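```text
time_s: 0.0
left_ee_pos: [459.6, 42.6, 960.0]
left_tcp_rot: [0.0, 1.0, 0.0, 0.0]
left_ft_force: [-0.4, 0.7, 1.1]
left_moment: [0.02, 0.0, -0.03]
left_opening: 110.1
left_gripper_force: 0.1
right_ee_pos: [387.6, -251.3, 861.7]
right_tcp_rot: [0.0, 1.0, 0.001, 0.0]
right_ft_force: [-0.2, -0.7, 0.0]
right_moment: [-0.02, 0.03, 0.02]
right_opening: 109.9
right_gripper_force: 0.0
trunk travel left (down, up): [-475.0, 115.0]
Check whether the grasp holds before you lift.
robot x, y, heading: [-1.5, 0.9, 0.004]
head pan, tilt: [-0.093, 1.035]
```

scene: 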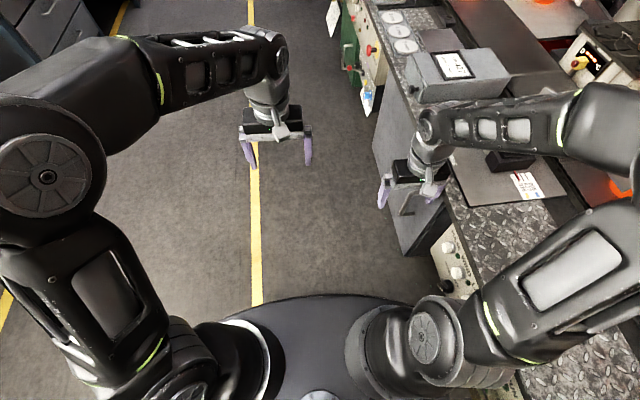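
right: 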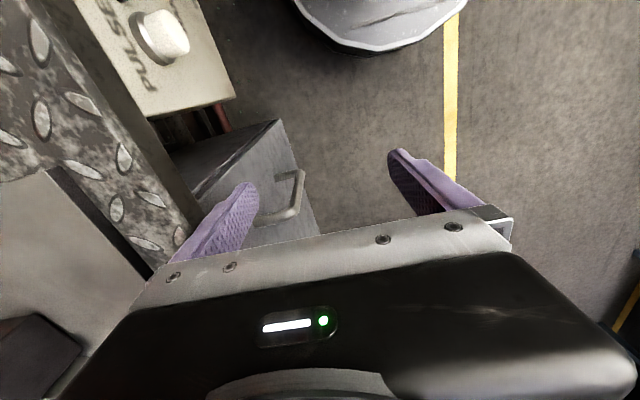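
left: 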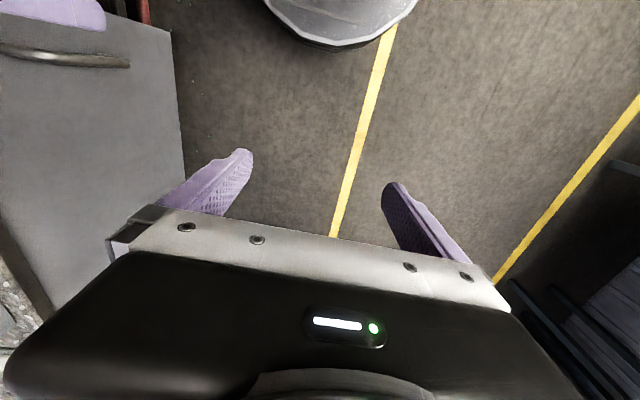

* * *

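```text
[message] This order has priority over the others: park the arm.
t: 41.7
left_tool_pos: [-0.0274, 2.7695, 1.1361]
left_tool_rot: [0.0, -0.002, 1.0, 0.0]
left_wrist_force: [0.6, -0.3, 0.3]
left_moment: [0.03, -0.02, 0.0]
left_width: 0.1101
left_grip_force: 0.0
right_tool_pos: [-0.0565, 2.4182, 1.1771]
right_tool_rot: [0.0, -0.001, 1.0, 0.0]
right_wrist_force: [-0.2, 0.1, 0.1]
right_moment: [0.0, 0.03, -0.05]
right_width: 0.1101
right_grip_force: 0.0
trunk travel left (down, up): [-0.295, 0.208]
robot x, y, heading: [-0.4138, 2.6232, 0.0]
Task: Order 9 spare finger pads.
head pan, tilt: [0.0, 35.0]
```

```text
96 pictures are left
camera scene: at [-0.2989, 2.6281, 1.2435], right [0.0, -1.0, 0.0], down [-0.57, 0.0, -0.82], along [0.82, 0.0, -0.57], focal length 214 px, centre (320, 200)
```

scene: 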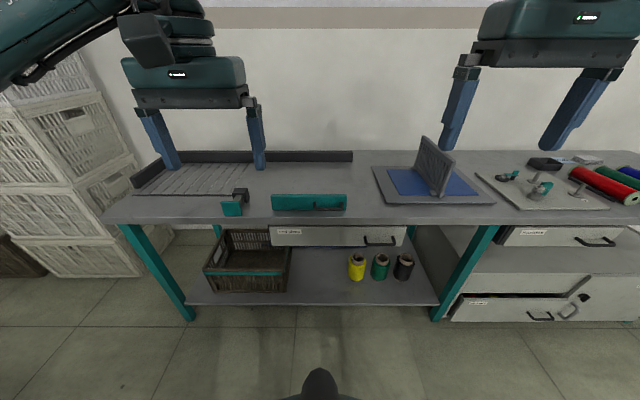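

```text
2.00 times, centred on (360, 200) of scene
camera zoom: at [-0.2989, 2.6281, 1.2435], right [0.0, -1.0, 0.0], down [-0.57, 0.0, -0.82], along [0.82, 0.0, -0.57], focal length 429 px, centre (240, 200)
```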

- **Aim of the exercise**: Using the entries above, return each line in which the word "camera" occurs.

- **Result for this task**:
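camera scene: at [-0.2989, 2.6281, 1.2435], right [0.0, -1.0, 0.0], down [-0.57, 0.0, -0.82], along [0.82, 0.0, -0.57], focal length 214 px, centre (320, 200)
camera zoom: at [-0.2989, 2.6281, 1.2435], right [0.0, -1.0, 0.0], down [-0.57, 0.0, -0.82], along [0.82, 0.0, -0.57], focal length 429 px, centre (240, 200)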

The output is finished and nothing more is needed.